From Z-Boys to O.G.'s

Documentarian Stacy Peralta opens eyes to the world of South LA gang members IN ‘Crips and Bloods: Made in America’

By Carl Kozlowski 03/19/2009

“Can you imagine a society in which mothers are burying their children, instead of children burying their mothers?” 
That comment — heard amid a heartbreaking montage of African-American families who have lost loved ones to gang violence — is perhaps the most haunting statement heard in “Crips and Bloods: Made in America,” an intense new documentary by Stacy Peralta (“Dogtown & Z-Boys”). In it, the director makes a bold leap from covering his own youth as one of America’s first pro skateboarders to depicting the lives of youths caught up in the criminal life of gangs in South Los Angeles. 
 
Yet it isn’t as big a leap as it might first appear, as Peralta noted in an interview with the Pasadena Weekly to discuss the film, which opens Friday at the Laemmle Playhouse 7. The filmmaker found that his own experiences growing up amid the skating subculture provided him with the sense of respect and insights he needed to be welcomed by the current and former gang members who speak powerfully in the film about the history of LA’s two most notorious gangs and why they hold such allure for the hopeless. 
 
“Because of the parallels, I was able to gain access to the various individuals easier than if I had not gone through my own ritual,” says Peralta. “When you look at male subcultures, you have to approach them with respect and on their terms — I learned that by being in a male subcultural set of my own, and learning how one grows through the ranks and earns respect and what they want.”
 
While “Crips and Bloods” is narrated by Oscar-winning actor Forest Whitaker, much of its information and narrative force comes through three former gang members who were among the literal Original Gangsters in Los Angeles: three friends who go by the onscreen names of Ron, Bird and Komasi.
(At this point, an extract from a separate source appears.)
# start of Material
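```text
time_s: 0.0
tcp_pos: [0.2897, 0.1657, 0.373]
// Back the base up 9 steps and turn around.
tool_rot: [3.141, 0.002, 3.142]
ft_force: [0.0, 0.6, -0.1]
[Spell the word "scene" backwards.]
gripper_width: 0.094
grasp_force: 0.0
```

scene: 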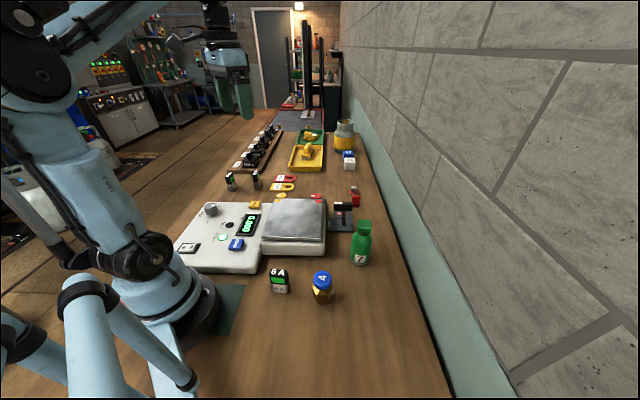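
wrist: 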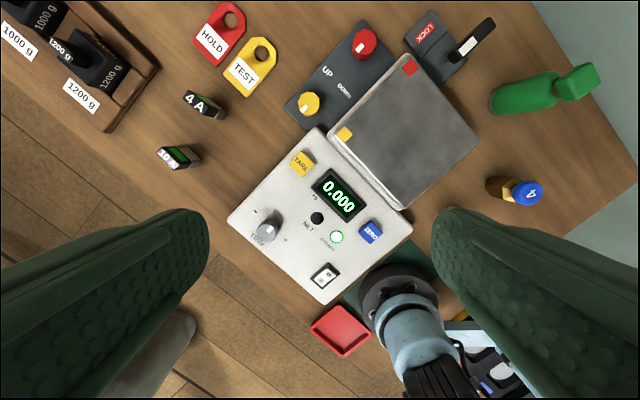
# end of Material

These men, speaking with the sad wisdom of watching the gangs evolve over the last five decades, bring to vivid life the reasons that African-Americans first created gangs and the reasons that they’ve managed to maintain their appeal for young men who often lack fathers and positive role models — by providing family, respect and strength in numbers 
to young males desperate for a sense of identity.
 
A fast-paced array of photos and video footage from the 1940s onward showcase startling facts that remind us of just how close the Third World conditions of South LA’s ghettoes are to some of LA’s finest areas: 10 miles from the Pacific Coast Highway, 25 miles from Disneyland and a mere five miles from Rodeo Drive. One could hope that hearing the sad tales of many young men caught up in “the life” might stir society into action to address their needs and situation. But, as these problems have festered for 50 years already, that seems sadly unlikely. 
 
“It’s never going to change until we as a society look at these kids and excuse them as human beings who can’t extricate themselves from this horrible situation without good educations or jobs with prospects,” says Peralta. “Most of them are living in an America that we are not familiar with. I think what people tend to forget is they look at these young men as black men, but they don’t look at them as Americans, and that’s a really big part of the problem.”